Text segment:

☆ ☆ ☆

New Water Tank Pressure Issues - looking for best and brightest.

Discussion in 'Pumps and Tanks Well Forum & Blog. Water is life.' started by jcdephi, Aug 22, 2010.

  1. jcdephi

    jcdephi New Member

    Aug 22, 2010
    I am on well water and recently had an old steel bladderless water tank replaced with a nonsteel bladder tank. The old tank had a line that feed into the tank and then out to the house. When the new tank was put in, the plumber designed the flow from the well in such a way that it would to go from the well, to an elbow that "up" into the main house line, and finally to an elbow that goes "down" to the water tank (only one intake, no tee fixture used). The placement of the pressure is not next to the tank but up off elbow leading to the main house.

☆ ☆ ☆

Directions:
**1)** Transcribe the text segment beginning at "jcdephi New Member". Stop after "the main house.".
**2)** Pick up the text segment at the point where it stops and go on.

☆ ☆ ☆

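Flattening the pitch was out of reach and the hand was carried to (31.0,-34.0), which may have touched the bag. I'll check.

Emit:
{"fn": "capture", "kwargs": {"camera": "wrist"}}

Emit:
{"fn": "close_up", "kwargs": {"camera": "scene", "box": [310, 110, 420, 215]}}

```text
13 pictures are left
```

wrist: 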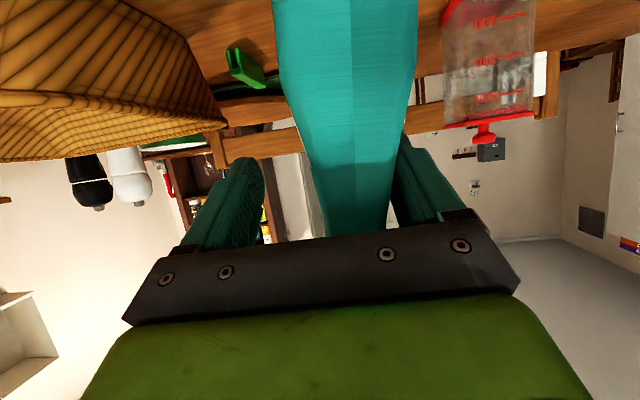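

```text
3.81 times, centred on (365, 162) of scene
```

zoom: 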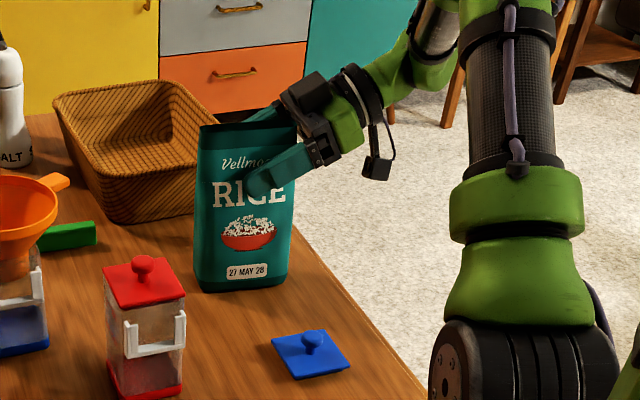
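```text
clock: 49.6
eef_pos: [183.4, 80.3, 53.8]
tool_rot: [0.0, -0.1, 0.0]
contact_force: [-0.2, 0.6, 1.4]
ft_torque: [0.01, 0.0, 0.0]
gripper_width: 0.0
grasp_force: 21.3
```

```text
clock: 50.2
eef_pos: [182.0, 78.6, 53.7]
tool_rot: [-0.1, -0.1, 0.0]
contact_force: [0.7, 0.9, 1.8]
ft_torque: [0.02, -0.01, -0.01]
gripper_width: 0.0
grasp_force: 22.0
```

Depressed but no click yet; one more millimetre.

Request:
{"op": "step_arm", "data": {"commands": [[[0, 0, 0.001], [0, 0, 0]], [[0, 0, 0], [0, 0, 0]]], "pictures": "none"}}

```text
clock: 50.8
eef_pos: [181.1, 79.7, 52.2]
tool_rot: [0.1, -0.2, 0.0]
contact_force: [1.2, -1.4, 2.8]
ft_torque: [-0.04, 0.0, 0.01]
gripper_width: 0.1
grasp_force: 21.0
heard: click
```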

☆ ☆ ☆

Task-by-task results:
**1)**
jcdephi New Member

    Aug 22, 2010
    I am on well water and recently had an old steel bladderless water tank replaced with a nonsteel bladder tank. The old tank had a line that feed into the tank and then out to the house. When the new tank was put in, the plumber designed the flow from the well in such a way that it would to go from the well, to an elbow that "up" into the main house line, and finally to an elbow that goes "down" to the water tank (only one intake, no tee fixture used). The placement of the pressure is not next to the tank but up off elbow leading to the main house.

**2)**
    My problem is that when the well kicks on (sudden drop on gauge -10 psi) and water is being called on (tub, toilet, sprinkler) the water pressure does not increase. I would expect that well is filling up the tank and being used whereever else it is being called on (tub). But I can leave the tub on for 15 minutes and the pressures stays lows (it actually bounces around +/- 5 psi). In this case, as soon as I turn the tub off, the pressure shoots up to 50 psi (no elapsed time, instant 50 psi). No matter how long I leave the tub running and then shut it off it will only go to 50 psi (my switch off is set to 60 psi).

    My guess is that the pressure gauge should be at the intake of the tank. I also think I should have tee fixture that would allow the well to go directly to the tank, and then the tank to the house (eliminate the pump to house and pump to tank ability).
    Any thoughts, want to go back to plumber and have an idea if I can blame him for this bad design. Never had this problem with old tank, has happend Day 1 from getting new tank.
  2. ballvalve

    ballvalve General Engineering Contractor

    Dec 28, 2009
    "retired" and still building and troubleshooting
    northfork, california
    You figured it out. Tank needs to be at pressure switch and WITH a pressure gauge there too..... then feed the house.

    Water in to the tank tee - switch and gauge- house.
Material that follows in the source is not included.